Dr. David Fitch has just released a new book entitled The End of Evangelicalism? Discerning a New Faithfulness for Mission: Towards an Evangelical Political Theology from Wipf and Stockpublishers. David is a bi-vocational pastor atLife on the Vineand the B.R. Lindner Chair of Evangelical Theology at Northern Seminary and blogs at Reclaiming the Mission. In a series of posts, I want to explore Fitch’s argument and discuss his conclusions.
In Chapter four of David Fitch’s book, he looks at the evangelical concept of the decision for Christ through the lens of Zizek’s political theory. In the first post on this subject, I will describe salvation as practiced by many evangelicals. Followup posts will show the application of Zizek’s theory.
The altar call is the symbolic practice of evangelicalism in the past three centuries. Evangelicalism as birthed out of the the revivalism of the 18th and 19th centuries and the signature ritual was the altar call, where one made a decision to put one’s faith in Christ.
The basic message of salvation that emerged out of this era looked like this:
1. God created us and loved us.
2. All humanity, however, has sinned and lies under the judgement of sin. As a result, everyone is separate from God and condemned to hell.

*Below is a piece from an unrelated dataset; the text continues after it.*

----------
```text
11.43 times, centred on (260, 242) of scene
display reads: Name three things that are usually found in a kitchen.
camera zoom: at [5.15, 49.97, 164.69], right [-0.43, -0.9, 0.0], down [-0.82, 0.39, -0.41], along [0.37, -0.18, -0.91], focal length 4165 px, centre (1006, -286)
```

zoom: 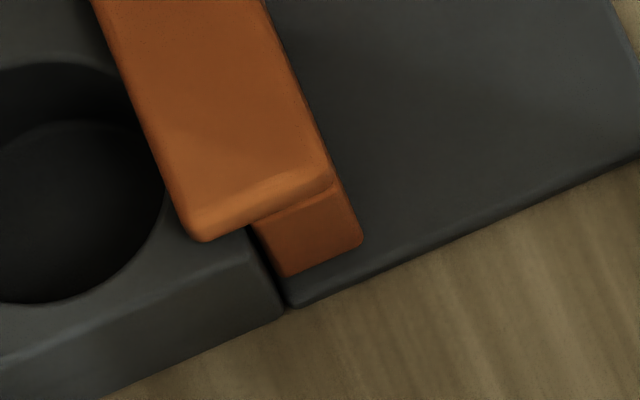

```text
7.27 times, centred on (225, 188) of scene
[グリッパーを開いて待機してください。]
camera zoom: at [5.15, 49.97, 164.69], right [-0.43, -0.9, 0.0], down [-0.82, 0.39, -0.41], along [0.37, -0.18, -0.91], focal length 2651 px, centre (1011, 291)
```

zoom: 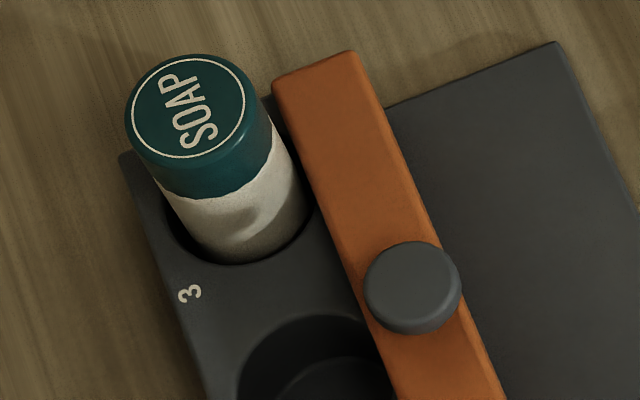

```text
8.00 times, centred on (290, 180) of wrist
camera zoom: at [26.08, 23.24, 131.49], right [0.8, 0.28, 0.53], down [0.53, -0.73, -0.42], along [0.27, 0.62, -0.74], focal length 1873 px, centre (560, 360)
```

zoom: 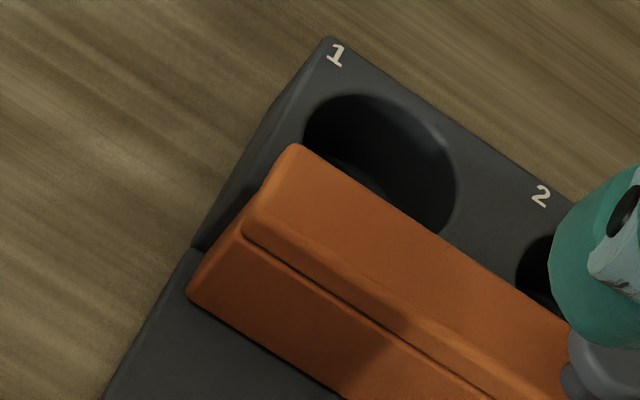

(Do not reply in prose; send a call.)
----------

3. God, however, has made a provision for our sin through Christ’s sacrificial death on the cross. Christ took upon himself our sin as a substitute, paying for the penalty of sin, and propitiating the wrath and judgment of God.
4. By putting our faith and trust in Christ alone, we are saved from eternal damnation and are gifted with eternal life. Everyone then needs to make a decision for Christ to recognize their own sin.
This basic salvation message brings together two defining characteristics of evangelicalism, as defined by historian David Bebbington: conversion and cross. Evangelicals, Bebbington states, “have always placed a central importance on one’s personal conversion. Someone might do all the right things, lead a good life, go to church, and help the poor, but all of this is for naught if he/she has not personally made a decision to ‘receive Christ'”
The call to holiness and life in the Spirit was central to the revivalist evangelicalism as well. Regeneration by the Spirit was always presented as a next step that came after the decision. “The call to holy living in and through the Holy Spirit was emphasized and took the shape of a second and separate decision. Something happened however with the modernist-fundamentalist controversies of the 1920s that exaggerated the split between the decision to receive pardon for sin in Christ (justification) and the second aspect (sanctification), the decision to receive and live in the Spirit. As a result, there was an increase in emphasis on the decision to receive pardon for one’s sin in and through Christ. The active decision to engage in the life of the Spirit fell more to the wayside or was left for the Pentecostal movements who were emerging in that day.”
The result was that the conversion and the substitutionary atonement of Christ took renewed prominence as a defining marker of the emerging evangelicalism. The “life in the Spirit” receded in prominence.
Evangelicals still emphasize “the decision.” The practices of the megachurch movement, for instance, declare the reality that these most visible of evangelicals still function of this idea. The decision assumes salvation is individual, begun as a voluntary act, and is nurtured through individually acquired learning and worship. Baptism then becomes for these churches a public declaration of one’s decision to follow Jesus with little regard to the corporate aspects of baptism.
As a result, evangelicals focus on the “cognitive when it comes to the practice of salvation. In other words, despite an emphasis on ‘the heart,’ ‘the Spirit,’ and ‘the experience,’ we put the most emphasis on ‘the mind’ when it comes to salvation. Given the right information (e.g., ‘The Four Spiritual Laws’), we believe the Spirit can convict the soul and move the person towards a decision.” Evangelicals therefore, are Cartesian in their assumptions of how salvation works. Fitch uses Cartesian to speak of the work of Rene Decartes. Decartes gave us the phrase “I think, therefore I am” or the Latin “Cogito ergo sum.” This is a dualistic concept focusing on the mind as the center of the subject that inhabits the body. Decartes held that the mind is a nonphysical substance. He was the first to clearly identify the mind with consciousness and self-awareness and to distinguish this from the brain, which was the seat of intelligence. This philosophy became the framework for modernity. Today, however, brain research is giving us information that contradicts the theorem.
Discipleship works the same way. It is an informational dispensing practice. Evangelicals focus on cognitive practices versus the holistic spiritual routines found in church history as the means to grow in Christ. After the decision, evangelicals focus on personal Bible study and prayer. There is also emphasis on fellowship and witnessing. The underlying idea is that if the right information can be given to people, they will grow.
1. Do you think Fitch has appropriated Salvation properly?
2. The dualistic nature of salvation. Does the Bible teach this?
3. The cognitive-only understanding of salvation. If salvation is mental only, how can we be sure we are saved?
4. Why do we count the baptisms of those who made a decision if there is little or no transformation evident in the one who made the decision?